NAUFRAGIOS.
Estas últimas semanas, durante las horas
muertas, estoy leyendo la Odisea. Seguramente no esté a la moda, pero me
resulta muy entretenido revisar las aventuras y desventuras de Ulises para
regresar a su casa. Ulises tras la guerra de Troya naufragó en la isla de
Ogigia y estuvo varios años retenido por la diosa Calipso.
La Odisea es una historia de náufragos, el
diccionario de la Real Academia de la Lengua es poco agradecido con la palabra
náufrago, se contenta con decir que náufrago es quien ha padecido un naufragio.
Naufragar, romper las naves (navis frangere),
de ahí que en ocasiones se utilice como metáfora de fracasar (fracasar también
tiene su origen en el verbo latino frangere).
Supongo que para muchos de mi generación la
palabra naufragio no tendrá ese componente peyorativo, muy al contrario, los que
aprendimos a vivir con Robinson Crusoe identificamos naufragio con aventura.
Por eso hay que reivindicar que el naufragio no es sino una salida de la
rutina, en ocasiones no está mal lo de verse arrojado a una isla desierta.
El AVE está lleno de náufragos, sobre todo el
AVE que sale de Barcelona a las 6’30 de la mañana, también el que regresa a
Barcelona a última hora de la tarde, el que parte a las 20’30 y llega a la
ciudad más allá de las once, después de haber parado en varias estaciones.

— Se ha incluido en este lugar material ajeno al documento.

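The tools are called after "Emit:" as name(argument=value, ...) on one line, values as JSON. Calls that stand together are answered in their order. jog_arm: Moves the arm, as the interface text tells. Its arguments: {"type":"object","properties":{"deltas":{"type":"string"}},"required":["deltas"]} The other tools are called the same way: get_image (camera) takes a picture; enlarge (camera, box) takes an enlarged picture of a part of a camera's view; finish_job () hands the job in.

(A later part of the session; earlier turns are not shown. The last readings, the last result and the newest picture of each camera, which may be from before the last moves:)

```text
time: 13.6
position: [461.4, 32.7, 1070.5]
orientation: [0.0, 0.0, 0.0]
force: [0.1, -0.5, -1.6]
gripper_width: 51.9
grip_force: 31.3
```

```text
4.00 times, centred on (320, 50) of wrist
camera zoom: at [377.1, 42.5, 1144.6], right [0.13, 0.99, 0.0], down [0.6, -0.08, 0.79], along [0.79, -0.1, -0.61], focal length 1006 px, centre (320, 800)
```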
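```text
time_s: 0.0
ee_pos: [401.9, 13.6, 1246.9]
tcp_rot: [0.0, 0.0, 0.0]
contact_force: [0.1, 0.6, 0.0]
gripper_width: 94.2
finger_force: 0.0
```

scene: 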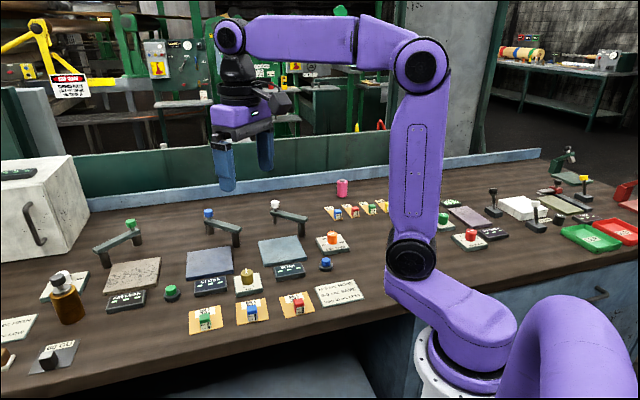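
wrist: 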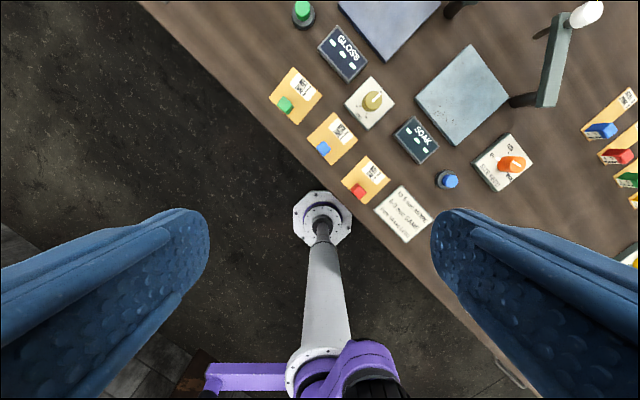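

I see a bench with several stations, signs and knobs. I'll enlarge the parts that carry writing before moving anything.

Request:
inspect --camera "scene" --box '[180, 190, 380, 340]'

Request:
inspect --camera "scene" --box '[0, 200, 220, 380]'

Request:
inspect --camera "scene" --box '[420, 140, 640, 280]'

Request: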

Los usuarios del AVE a esas horas límite
caemos derrumbados como náufragos sobre las butacas. A las 6’30 de la mañana no
es hora de andar llamando por el móvil ni a la familia, ni a los amantes, ni a
clientes, ni a compañeros de trabajo. A partir de las ocho y media de la tarde
ya no quedan baterías en el móvil y, con suerte, el vagón es de los que no
lleva enchufes, aunque algún sociópata coloniza el cuarto de baño con su
cargador para rapiñar unos minutos de carga.

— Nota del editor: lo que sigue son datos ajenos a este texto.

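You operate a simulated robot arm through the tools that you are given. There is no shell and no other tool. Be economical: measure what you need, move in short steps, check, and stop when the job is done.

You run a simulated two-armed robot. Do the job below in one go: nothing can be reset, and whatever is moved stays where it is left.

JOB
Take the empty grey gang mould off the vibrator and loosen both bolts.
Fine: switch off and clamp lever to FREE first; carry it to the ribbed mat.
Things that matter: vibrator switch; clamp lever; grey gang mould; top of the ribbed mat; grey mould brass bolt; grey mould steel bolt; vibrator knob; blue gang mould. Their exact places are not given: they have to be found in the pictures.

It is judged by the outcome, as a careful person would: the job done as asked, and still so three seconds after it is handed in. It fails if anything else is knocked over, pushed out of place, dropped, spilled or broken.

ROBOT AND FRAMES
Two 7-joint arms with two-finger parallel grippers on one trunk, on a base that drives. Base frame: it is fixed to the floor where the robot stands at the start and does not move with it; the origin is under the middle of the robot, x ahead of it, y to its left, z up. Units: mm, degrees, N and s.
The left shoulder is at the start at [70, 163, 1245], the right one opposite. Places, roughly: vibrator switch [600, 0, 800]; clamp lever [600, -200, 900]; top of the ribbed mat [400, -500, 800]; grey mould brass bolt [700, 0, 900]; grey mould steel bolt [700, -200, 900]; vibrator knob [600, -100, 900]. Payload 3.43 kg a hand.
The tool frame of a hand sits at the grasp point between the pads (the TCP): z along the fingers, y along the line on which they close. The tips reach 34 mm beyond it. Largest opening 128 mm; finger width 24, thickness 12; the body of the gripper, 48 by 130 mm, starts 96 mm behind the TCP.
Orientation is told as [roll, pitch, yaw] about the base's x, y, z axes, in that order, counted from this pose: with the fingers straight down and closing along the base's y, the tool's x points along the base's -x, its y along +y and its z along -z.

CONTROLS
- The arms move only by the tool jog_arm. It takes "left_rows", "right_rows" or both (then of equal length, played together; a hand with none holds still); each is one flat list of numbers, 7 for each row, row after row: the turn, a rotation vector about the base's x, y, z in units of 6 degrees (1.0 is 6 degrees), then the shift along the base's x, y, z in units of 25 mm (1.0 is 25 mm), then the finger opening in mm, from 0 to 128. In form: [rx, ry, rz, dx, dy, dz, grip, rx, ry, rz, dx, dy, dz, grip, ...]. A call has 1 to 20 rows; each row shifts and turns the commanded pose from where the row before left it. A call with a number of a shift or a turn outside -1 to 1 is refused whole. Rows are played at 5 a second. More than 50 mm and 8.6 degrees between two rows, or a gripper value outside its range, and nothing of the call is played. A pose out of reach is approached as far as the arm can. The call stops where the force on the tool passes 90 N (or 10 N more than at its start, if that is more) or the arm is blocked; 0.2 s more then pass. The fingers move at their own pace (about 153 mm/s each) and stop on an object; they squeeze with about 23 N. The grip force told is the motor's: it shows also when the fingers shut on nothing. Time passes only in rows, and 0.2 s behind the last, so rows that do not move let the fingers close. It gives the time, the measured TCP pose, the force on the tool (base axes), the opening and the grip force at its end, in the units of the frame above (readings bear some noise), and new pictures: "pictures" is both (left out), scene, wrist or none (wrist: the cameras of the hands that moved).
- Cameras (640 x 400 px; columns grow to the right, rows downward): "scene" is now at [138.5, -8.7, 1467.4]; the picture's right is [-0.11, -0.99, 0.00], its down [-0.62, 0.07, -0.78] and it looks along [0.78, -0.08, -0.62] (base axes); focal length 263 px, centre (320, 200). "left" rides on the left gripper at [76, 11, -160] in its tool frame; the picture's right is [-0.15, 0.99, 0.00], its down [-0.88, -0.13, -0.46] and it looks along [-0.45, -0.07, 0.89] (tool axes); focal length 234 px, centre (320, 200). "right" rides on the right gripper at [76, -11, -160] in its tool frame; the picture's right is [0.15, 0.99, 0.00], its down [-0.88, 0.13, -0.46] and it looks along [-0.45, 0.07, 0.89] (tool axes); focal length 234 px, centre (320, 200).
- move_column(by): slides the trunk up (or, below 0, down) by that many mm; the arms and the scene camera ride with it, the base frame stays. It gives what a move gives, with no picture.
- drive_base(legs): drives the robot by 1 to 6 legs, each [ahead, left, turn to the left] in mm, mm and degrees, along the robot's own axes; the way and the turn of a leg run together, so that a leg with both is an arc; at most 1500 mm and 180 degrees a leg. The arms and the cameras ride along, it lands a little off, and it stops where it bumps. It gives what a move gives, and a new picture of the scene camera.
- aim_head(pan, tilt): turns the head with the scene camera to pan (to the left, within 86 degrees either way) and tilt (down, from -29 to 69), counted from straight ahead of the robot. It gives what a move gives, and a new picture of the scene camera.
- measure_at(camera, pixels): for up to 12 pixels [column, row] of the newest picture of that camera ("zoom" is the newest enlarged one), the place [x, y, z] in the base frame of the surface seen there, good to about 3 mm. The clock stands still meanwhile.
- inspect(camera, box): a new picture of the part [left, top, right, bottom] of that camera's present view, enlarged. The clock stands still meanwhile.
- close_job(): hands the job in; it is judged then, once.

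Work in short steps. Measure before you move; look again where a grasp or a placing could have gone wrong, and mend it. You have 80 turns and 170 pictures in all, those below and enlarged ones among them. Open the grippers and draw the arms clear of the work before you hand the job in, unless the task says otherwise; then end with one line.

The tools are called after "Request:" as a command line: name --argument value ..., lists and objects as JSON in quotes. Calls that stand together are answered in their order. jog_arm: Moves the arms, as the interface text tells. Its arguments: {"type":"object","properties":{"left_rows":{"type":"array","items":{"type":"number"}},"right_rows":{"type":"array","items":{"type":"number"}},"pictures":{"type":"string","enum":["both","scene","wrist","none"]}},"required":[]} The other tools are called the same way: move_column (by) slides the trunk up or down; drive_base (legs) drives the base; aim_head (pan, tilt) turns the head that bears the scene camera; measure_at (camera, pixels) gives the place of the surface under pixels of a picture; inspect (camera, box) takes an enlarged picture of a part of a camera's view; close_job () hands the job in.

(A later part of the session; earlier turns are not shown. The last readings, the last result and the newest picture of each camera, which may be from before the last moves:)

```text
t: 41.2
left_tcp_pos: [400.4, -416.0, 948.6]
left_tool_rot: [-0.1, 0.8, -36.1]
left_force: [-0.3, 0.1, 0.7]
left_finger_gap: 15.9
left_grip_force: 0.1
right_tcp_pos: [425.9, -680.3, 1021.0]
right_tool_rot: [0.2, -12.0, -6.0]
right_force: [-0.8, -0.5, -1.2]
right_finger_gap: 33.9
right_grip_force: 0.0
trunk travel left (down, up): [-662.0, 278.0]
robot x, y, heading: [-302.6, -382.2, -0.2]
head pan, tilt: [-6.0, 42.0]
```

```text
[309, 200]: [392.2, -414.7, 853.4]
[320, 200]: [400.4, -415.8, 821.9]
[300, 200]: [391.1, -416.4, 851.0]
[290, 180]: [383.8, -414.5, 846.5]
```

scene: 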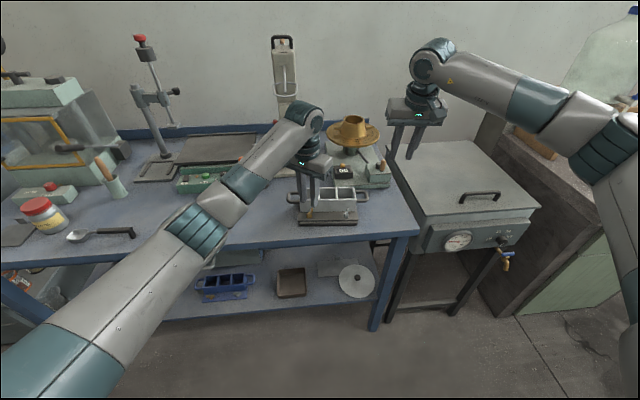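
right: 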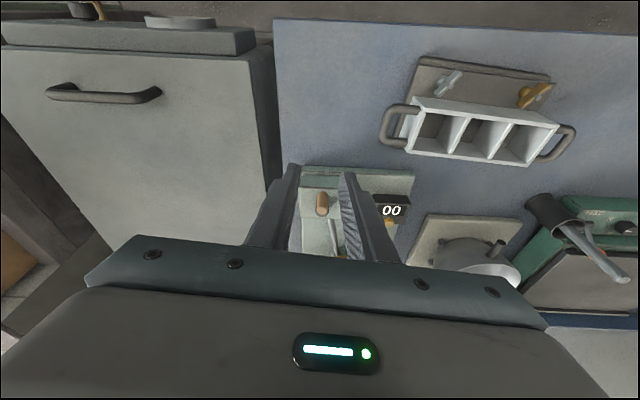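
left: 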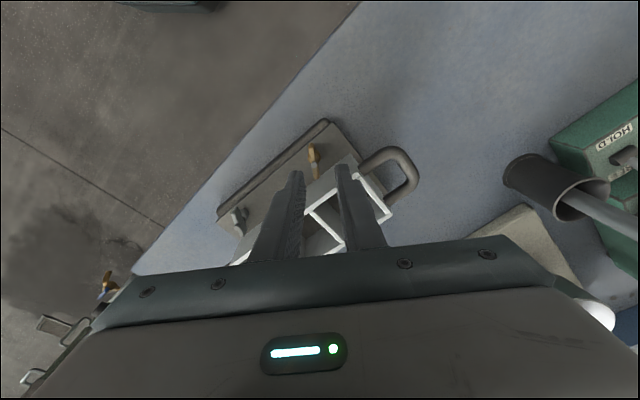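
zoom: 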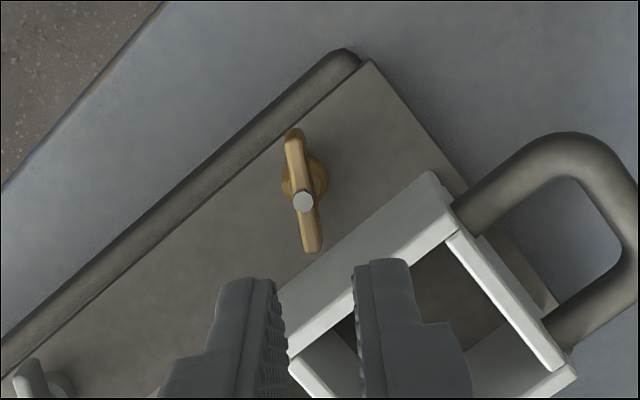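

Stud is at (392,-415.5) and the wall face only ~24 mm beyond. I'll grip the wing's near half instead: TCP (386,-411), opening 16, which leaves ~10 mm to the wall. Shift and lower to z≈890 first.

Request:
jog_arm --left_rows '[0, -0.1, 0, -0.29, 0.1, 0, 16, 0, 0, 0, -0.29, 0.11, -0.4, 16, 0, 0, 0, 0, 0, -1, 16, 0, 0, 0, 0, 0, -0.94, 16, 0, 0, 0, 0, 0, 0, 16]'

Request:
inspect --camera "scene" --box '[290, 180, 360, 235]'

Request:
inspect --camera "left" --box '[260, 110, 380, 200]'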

Me gustan estos viajes de náufrago en el AVE,
aprovecho para dormitar, para leer un poco, para ordenar algunas ideas que no
siempre cuajan en algo concreto. Casi disfruto más del trayecto de ida y vuelta
que de la estancia en la ciudad, la que en otro tiempo fue mi ciudad y ahora es
un lugar cada vez más extraño. No es que en Barcelona tenga una sensación
mejor, sigo pensando que es una ciudad de paso, lo que me convierte en un
apátrida, cosa que no va nada mal con la que está cayendo dentro y fuera.
Mi último viaje a Madrid funcionó como un gran
relato de náufrago, llevaba en la cartera un libro de cocina que no pude abrir
ni a la ida ni a la vuelta, aún y así al final del naufragio surgió una receta.
Me levanté a eso de las cinco y cuarto de la
mañana, no hizo falta que sonara el despertador, casi nunca escucho sonar el
despertador, despierto siempre antes de tiempo. Había quedado para viajar con
un compañero al que le tocaba ir a Madrid por razones distintas a las mías, de
hecho, mi amigo tenía que viajar tres veces en aquella semana a Madrid lo que
le convertía en un náufrago de mayor categoría que la mía.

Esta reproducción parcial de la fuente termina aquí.